INDUCE-seq and Advanced Therapeutic Development
Broken String’s technology, INDUCE-seq, works with existing NGS platforms. It analyzes cells with double-strand DNA breaks, cross-links them to prevent the damage from being repaired and attaches adapters in situ in the cell nuclei to label breaks. Using a PCR-free approach, the DNA is extracted and given a second adapter. As a result, only DNA segments with breaks are sequenced, revealing their position and frequency in the genome.
This technology comes at a pivotal time for gene editing companies. The U.S. Food & Drug Administration has been gradually increasing pressure on the industry to quantify off-target risks for their investigational new drug (IND) applications.
“We are focused on supporting customers towards the end of the lead selection, going into preclinical IND work when they need this critical, supporting information,” said Dobbs. “They have their lead candidates, but now they must demonstrate their therapy won’t introduce significant, off-target edits in patient genomes.”

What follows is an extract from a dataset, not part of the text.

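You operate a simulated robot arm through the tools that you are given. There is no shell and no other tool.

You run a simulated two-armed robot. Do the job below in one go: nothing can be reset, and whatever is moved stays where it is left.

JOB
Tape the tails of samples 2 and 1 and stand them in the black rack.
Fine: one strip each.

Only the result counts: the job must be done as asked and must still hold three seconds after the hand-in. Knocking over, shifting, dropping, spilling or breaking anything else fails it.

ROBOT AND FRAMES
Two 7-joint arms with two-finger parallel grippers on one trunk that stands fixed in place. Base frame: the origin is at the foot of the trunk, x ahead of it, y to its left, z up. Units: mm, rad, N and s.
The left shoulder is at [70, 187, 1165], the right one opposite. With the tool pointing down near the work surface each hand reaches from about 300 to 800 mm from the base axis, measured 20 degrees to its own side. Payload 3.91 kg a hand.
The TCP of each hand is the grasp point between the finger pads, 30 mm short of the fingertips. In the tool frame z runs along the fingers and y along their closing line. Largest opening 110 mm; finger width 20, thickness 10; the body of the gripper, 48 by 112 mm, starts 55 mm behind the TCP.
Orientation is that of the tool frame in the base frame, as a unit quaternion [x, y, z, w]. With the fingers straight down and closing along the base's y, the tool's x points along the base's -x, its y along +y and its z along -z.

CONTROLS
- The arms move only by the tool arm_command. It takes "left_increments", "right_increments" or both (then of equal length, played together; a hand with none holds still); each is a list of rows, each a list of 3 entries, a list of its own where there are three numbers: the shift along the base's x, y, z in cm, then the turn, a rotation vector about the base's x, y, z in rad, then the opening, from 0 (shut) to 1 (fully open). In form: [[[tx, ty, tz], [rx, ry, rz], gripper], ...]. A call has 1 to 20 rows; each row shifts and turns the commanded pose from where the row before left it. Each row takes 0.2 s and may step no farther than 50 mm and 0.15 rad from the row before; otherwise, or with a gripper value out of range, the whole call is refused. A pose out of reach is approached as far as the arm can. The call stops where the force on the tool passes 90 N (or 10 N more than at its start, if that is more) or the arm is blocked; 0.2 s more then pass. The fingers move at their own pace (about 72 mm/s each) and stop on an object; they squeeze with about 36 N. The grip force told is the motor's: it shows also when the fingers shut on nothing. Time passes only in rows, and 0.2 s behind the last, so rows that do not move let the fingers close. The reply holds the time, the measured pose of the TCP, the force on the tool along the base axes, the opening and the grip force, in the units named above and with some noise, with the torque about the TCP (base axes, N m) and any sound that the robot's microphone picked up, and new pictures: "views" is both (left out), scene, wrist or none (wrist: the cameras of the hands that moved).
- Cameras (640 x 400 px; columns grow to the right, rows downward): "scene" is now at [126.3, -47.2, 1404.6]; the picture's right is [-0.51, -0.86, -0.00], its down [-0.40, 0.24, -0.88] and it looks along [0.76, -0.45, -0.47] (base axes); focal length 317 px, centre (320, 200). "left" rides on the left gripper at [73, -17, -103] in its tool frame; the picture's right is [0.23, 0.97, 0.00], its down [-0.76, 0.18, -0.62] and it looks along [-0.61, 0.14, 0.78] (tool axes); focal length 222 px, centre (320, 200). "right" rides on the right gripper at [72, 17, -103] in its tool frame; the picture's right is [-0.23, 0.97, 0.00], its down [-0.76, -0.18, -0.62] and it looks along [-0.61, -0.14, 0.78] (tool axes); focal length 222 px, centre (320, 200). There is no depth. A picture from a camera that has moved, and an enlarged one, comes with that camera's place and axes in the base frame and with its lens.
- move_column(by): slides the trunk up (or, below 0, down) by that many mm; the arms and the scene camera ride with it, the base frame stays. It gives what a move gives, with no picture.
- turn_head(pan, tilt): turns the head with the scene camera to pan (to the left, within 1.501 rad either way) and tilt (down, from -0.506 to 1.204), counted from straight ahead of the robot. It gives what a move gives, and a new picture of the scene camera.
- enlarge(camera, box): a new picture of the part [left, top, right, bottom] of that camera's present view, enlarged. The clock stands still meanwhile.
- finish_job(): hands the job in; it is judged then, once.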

Broken String’s technology helps companies produce the necessary documentation to support their regulatory filings. In fact, with no other break detection products on the market, Broken String could be the first to set the standard for off-target edit measurement.
DNA double-strand break data could also refine therapeutic development. Current approaches lean heavily on legacy, small-molecule approaches. In the early stages, companies iteratively test hundreds of guides, primarily focusing on efficacy. Later, as they narrow down their options, safety considerations become more relevant.
However, with INDUCE-seq providing more accessible information on CRISPR targeting, safety could be brought into the equation much earlier, de-risking assets upfront. Companies would have safer products and less risk of getting burned as their designs advance toward an IND.
Even at this early stage, Broken String is seeing high demand for INDUCE-seq and is working with early adopters to integrate the technology into their workflows. The company has partnered with various biopharma companies, large and small, and anticipates significant commercialization in early 2025.
Looking beyond that, Broken String plans to incorporate deep learning and other advanced computational techniques into the product to enhance off-target edit discovery and better predict their ramifications.
“Ultimately, we should be able to predict how likely it will be for any given site on the genome to break,” said Dobbs. “We have early data from deep neural networks and other approaches using collated off-target data to predict where to edit safely. We could de-risk the process while also informing design to build systems that are optimized for both safety and efficiency.”